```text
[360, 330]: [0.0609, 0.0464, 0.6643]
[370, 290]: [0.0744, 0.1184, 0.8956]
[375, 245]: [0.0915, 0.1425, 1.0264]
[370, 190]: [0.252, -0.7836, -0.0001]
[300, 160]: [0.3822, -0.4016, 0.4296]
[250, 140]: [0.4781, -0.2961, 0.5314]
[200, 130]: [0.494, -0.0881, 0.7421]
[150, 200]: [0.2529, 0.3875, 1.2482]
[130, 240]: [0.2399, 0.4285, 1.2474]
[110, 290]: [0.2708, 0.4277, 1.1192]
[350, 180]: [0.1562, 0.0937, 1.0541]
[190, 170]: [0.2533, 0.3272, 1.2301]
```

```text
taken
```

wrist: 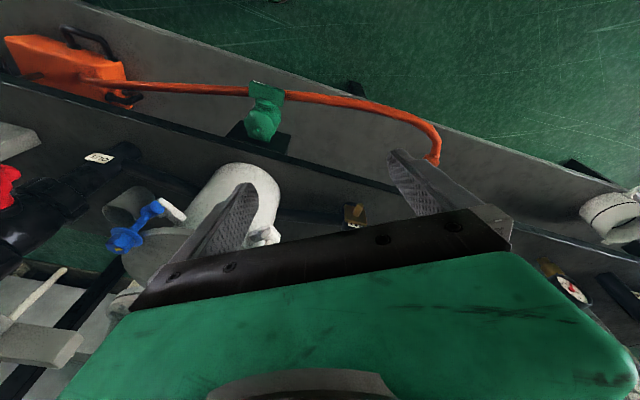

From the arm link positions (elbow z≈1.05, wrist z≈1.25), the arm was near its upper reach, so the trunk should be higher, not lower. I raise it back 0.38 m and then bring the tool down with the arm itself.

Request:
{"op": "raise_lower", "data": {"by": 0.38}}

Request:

Task
Restate the whole listing above exactly, except for its images.

Expected answer
```text
[360, 330]: [0.0609, 0.0464, 0.6643]
[370, 290]: [0.0744, 0.1184, 0.8956]
[375, 245]: [0.0915, 0.1425, 1.0264]
[370, 190]: [0.252, -0.7836, -0.0001]
[300, 160]: [0.3822, -0.4016, 0.4296]
[250, 140]: [0.4781, -0.2961, 0.5314]
[200, 130]: [0.494, -0.0881, 0.7421]
[150, 200]: [0.2529, 0.3875, 1.2482]
[130, 240]: [0.2399, 0.4285, 1.2474]
[110, 290]: [0.2708, 0.4277, 1.1192]
[350, 180]: [0.1562, 0.0937, 1.0541]
[190, 170]: [0.2533, 0.3272, 1.2301]
```

```text
taken
```

wrist: 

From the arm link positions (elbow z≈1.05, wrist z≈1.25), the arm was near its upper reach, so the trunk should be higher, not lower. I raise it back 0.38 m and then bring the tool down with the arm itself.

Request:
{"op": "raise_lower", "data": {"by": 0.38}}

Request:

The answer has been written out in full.